◆ PROVIDED DATA:
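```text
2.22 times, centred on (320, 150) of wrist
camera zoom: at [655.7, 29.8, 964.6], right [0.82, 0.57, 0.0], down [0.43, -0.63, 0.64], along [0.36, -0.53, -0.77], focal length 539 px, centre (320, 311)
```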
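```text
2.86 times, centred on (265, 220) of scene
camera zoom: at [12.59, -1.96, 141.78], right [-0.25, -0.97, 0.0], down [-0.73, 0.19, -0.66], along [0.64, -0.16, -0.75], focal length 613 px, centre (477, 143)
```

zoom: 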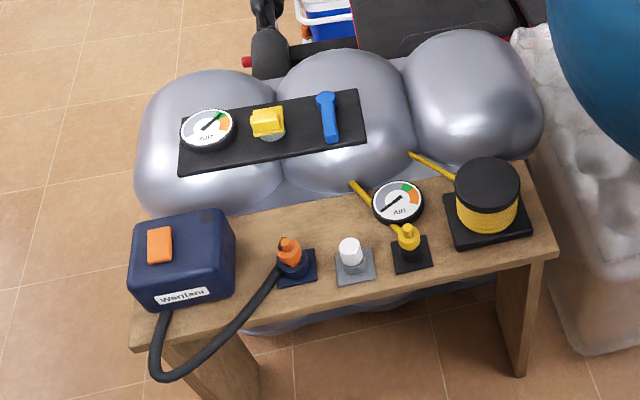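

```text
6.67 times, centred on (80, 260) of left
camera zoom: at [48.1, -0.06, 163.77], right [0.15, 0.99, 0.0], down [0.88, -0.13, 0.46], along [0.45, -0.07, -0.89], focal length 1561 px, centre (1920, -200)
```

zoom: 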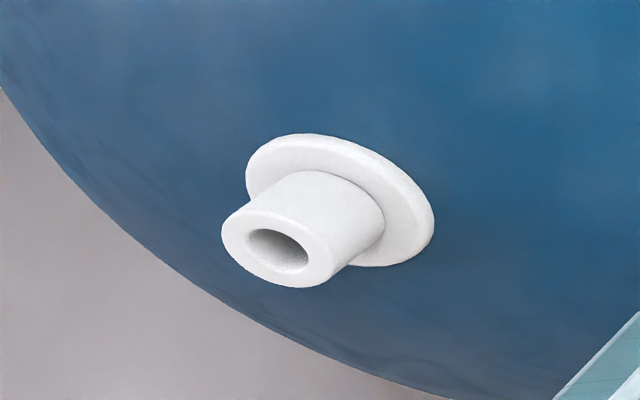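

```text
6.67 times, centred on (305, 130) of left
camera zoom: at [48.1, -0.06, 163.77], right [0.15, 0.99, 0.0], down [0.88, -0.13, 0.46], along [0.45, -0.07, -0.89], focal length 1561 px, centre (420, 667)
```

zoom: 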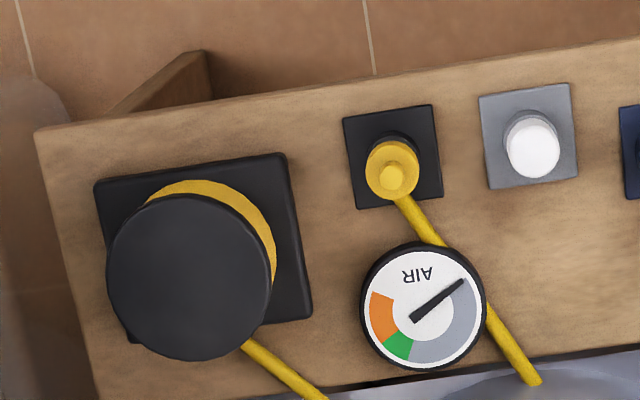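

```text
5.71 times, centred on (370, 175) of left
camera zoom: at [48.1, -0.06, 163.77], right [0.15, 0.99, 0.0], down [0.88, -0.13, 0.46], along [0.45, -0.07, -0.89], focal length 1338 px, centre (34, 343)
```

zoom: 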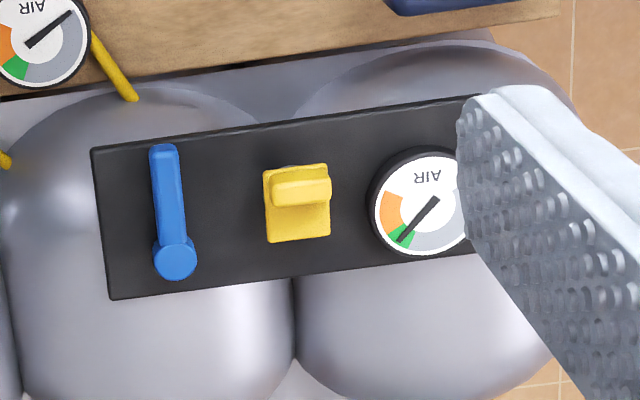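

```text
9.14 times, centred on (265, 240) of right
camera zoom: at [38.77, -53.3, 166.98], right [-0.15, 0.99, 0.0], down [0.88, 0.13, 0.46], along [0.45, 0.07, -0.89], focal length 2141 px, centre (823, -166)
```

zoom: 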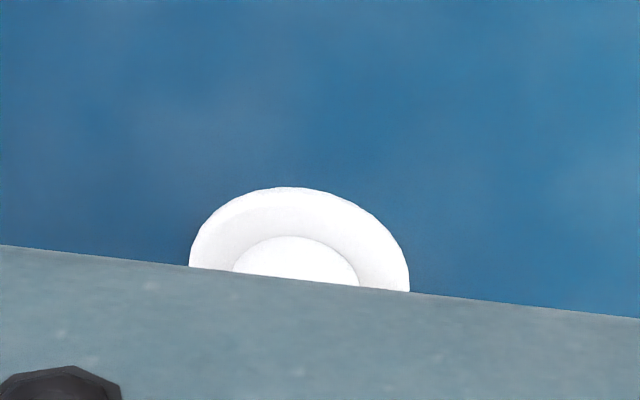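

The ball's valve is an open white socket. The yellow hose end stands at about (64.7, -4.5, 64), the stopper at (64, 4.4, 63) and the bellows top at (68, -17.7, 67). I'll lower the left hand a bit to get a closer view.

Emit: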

◆ EXERCISE PROMPT: Pull out the sentences of the quoted text that run from "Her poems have" through "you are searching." and give them unchanged.

◆ QUOTED TEXT:
But overall, it is the great command of language, the impulse of the subtle that most impressed me about Levin’s work. It is poetry that surprises and never stops giving.

Katie Ford‘s work is complex, multi-layered, and beautiful. Again, I came to her poetry by accident. I was looking for a poetry of spirituality to ground me in my own writing when I was struck by the sheer beauty and grace of her poetry. It comes upon you as suddenly as you let it affect you. And it stays long after you think you’ve forgotten it.

Her poems have the gravity of maturity unlike the work of many other poets who write beautiful poems. And they have an empathetic courage which binds you to your own sense of cause. At times, the poems are so humane, you forget you are reading and welcome the subject the poems are about into your essential understanding. Only later do you think them beautiful, after they have affected you in a most satisfying way—after reality has transversed into some indefinite yet recognisable form.

The layers in Ford’s work show themselves acutely, with regard for your patience and awe. Often it is the most subtle work which turns out to be the best. There’s a sensuality there too that is buried under the intelligent facility of her language. You have to dig deep but once unearthed, your mind has been changed a little by it, by how you searched for it often without knowing you are searching.

◆ FULL OUTPUT:
Her poems have the gravity of maturity unlike the work of many other poets who write beautiful poems. And they have an empathetic courage which binds you to your own sense of cause. At times, the poems are so humane, you forget you are reading and welcome the subject the poems are about into your essential understanding. Only later do you think them beautiful, after they have affected you in a most satisfying way—after reality has transversed into some indefinite yet recognisable form.

The layers in Ford’s work show themselves acutely, with regard for your patience and awe. Often it is the most subtle work which turns out to be the best. There’s a sensuality there too that is buried under the intelligent facility of her language. You have to dig deep but once unearthed, your mind has been changed a little by it, by how you searched for it often without knowing you are searching.